Most folks probably don’t really want or need to know much about an artist, but there may be a few, so this is for them.
I didn’t go to art school or college, I’d always loved drawing and painting but school just wasn’t in the cards, didn’t have the cash. I did a bit of running away from home and half-assed adventuring and then plopped down in NYC and worked as a nanny for several years (and met my future partner, writer/ photographer John Damn Seven).
My favorite part of nannying was reading beautifully illustrated books to wee ones, and I got it into my noggin that might be something I would like to do when I was a grownup. So, after several more years of nannying, this time in the Boston area, I decided to start seriously putting some effort in that. At this time, John and I were creating an indie comic book series together so I was starting to hone my drawing skills… then we had twin sons and then I started seriously trying to give illustrating a go (read: I can’t afford daycare, I need to figure how to make money from home, so let’s start trying to sell illustrations to parenting papers for $15 each)
Slowly I started illustrating actual children’s books and did that for about fifteen years, including some favorites that John and I created together.
For most of that time, my creative soul was totally being satisfied by illustrating. Until one day when it wasn’t. There are dark parts of me along with the light parts, things that I kept having to shove aside, because I was spending 100% of my creative time drawing fairies and happy families. Obsessions with decay, decay, decay, and bones, and the beauty of life cycles, and maggots and beetles, and CROWS and trees and obsessions with why we are the way we are, the history of mental illness and Victorian insane asylums, more time spent exploring abandoned farmhouses and factories and subways, what is IN that dark corner? Oh! It’s a person! Sorry! , so many things that occupied my physical and mental time… many illustrators can express their darker parts successfully, I just couldn’t, and definitely not in the medium of children’s publishing, at least not in the path I had carved out for myself.
Three dimensional work
At the same time, I needed to start making things with my hands. The characters and stories in my head could no longer be contained on a flat piece of paper. They needed to be able to stand and walk, maybe hugged. So, about 6 years ago, I started twisting bits of wire and sticks and fabric together and started to make some very rudimentary creatures.
And then, inspired by an article about artist’s Nathalie L’ete’s studio I became almost infuriatingly compelled to make paper-mache friends. I think synapsis in my brain actually started EXPLODING…. WAIT a minute! It looks like she’s just making the things she wants to make! She has giant rabbits and hanging sausages and dolls dolls dolls and rugs and WOAH! It hadn’t ever actually occurred to me to just make things that I wanted to surround myself with. I’m not sure why, it seems so obvious now. I made a five foot tall cat, who lived in our kitchen for a while (til some tiny bugs started eating her) , and a lady pig who sat on my desk.

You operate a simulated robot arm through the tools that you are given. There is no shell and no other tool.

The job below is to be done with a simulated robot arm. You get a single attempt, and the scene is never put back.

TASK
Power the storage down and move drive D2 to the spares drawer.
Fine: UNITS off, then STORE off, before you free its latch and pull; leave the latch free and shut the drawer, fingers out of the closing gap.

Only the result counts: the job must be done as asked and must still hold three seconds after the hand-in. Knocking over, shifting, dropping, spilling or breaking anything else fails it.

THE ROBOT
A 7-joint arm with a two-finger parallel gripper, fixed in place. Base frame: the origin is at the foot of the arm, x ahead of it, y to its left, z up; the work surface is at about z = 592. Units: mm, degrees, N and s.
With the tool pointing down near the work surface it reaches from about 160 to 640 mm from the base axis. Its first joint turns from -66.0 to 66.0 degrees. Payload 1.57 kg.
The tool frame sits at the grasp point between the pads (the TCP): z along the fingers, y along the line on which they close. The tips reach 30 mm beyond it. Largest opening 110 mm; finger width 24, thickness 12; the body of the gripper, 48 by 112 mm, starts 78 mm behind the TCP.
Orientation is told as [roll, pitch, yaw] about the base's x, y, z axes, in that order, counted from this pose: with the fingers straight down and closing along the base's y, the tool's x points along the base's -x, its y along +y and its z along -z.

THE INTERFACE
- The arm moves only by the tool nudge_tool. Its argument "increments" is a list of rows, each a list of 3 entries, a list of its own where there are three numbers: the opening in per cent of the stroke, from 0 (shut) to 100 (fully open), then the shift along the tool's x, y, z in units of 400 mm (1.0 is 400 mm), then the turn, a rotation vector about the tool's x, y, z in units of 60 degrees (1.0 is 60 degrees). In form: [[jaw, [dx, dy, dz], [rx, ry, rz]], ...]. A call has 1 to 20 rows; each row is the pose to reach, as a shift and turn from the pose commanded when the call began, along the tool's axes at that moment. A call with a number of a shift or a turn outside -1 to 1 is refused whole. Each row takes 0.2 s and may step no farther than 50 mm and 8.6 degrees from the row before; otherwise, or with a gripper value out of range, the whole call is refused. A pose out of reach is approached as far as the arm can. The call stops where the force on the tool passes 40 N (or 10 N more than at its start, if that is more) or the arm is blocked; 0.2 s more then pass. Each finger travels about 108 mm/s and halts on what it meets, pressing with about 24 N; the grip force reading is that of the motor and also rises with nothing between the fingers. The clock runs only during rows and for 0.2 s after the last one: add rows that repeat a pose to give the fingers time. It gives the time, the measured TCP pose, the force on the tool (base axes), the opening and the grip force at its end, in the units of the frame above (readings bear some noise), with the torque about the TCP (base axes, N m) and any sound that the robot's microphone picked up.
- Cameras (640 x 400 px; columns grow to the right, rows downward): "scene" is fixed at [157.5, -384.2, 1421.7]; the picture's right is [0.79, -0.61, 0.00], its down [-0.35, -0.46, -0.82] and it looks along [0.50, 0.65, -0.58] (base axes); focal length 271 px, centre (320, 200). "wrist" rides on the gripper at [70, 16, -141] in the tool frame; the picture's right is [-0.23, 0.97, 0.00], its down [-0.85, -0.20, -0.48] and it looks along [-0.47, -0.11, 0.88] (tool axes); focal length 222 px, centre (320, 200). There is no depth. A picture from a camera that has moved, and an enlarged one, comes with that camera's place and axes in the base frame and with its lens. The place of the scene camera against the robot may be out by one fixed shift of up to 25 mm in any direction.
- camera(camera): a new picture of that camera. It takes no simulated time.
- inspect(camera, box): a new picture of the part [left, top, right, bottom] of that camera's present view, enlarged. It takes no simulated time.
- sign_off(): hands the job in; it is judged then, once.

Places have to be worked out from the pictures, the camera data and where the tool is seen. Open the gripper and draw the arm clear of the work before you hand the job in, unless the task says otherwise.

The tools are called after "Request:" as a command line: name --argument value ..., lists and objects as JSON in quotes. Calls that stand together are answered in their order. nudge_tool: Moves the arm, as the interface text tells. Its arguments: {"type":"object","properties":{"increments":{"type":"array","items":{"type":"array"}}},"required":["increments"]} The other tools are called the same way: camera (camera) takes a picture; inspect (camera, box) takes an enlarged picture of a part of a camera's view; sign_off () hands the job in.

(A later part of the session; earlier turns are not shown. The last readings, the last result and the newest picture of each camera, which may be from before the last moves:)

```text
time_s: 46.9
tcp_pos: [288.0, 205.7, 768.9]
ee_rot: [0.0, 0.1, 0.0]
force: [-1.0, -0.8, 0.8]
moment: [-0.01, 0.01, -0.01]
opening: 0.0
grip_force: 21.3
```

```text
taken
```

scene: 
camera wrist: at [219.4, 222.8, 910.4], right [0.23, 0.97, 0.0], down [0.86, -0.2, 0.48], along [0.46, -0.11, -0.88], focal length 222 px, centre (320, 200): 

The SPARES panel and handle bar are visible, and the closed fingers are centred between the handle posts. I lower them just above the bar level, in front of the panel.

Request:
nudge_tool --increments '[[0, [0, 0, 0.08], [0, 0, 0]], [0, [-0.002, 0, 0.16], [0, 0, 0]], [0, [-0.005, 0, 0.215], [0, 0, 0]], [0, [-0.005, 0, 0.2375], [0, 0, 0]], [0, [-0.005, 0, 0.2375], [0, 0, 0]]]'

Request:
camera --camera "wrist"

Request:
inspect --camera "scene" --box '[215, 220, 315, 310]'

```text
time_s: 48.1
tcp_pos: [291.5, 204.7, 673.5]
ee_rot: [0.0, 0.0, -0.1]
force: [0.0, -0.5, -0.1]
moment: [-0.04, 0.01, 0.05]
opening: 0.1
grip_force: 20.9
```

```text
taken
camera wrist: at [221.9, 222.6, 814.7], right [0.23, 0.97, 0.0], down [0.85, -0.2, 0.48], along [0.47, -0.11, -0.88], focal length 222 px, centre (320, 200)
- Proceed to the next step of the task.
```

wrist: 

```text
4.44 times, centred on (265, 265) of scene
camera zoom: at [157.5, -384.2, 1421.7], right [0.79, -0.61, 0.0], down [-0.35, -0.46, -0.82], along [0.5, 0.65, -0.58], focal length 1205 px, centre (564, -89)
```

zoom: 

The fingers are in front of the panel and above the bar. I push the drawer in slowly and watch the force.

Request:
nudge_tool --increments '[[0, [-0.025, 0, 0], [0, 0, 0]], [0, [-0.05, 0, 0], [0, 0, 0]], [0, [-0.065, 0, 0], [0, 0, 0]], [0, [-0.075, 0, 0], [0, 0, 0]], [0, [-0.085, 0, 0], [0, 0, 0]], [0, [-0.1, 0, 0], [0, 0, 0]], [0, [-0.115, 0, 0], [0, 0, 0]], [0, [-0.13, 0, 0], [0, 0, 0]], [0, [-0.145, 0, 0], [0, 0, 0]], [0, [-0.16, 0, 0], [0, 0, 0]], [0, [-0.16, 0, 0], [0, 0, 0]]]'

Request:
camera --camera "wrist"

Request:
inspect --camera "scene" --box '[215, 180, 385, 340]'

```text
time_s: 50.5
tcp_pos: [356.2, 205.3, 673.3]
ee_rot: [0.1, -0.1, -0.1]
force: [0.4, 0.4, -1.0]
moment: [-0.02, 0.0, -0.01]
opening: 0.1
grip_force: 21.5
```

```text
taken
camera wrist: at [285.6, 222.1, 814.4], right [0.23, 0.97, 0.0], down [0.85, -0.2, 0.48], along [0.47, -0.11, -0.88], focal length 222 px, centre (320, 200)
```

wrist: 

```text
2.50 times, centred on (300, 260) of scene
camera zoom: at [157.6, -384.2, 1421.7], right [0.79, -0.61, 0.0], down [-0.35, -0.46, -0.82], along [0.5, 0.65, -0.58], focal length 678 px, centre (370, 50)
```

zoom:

At first I just needed to teach myself basic construction- how to build armatures that would actually hold these characters up… (wait, I have chicken wire in the basement …) do I want the beings to be able to move their arms? their heads? their legs? Do I want them to stand? to hang? to wave? to walk? So I spent the next bunch of time literally filling my house with small things, BIG things, HANGING BIG things… I think adding the papier-mâché element was the final bit that my brain needed to help bring these characters to life.
At around this time we were in Budapest for a week and I experienced a couple things that left a huge impression: wooden puppets hanging in a bar (!), and a trip to the Semmelweiss Museum where I came face to face with small hand carved anatomical dolls that were used as teaching tools for hundreds of years and large, lifelike wax anatomical figures. These would inform how my art would start to evolve over the next few years in really profound ways.
Since then, all of the things that have been lurking in my brain, under cobwebs, maybe in nightmares, usually just in obsessive thoughts… having been find their way to the surface. and the more I make, the more that emerge. I showed them twice in kind of gallery settings at art house movie theaters, and I sold a few pieces. and just kept making things. Last year I decided that illustrating was no longer a thing I wanted to do on a regular basis, it kept losing the battle of my creative heart, (and to be honest, I’m older, tired, I just don’t have the competitive personality that you need to really thrive in publishing).
So, I applied to do some shows with my friend, artist Marianne Petit, who makes incredible pop-up book and other beautiful paper craft.
We had a blast. I met a bunch of really lovely people, got to see folks reacting to my work and actually sold some pieces and was like… yep, here we go. A dam burst and I cannot stop making.
It’s been such a fun, fucking ride. thank you so much for being a part of it.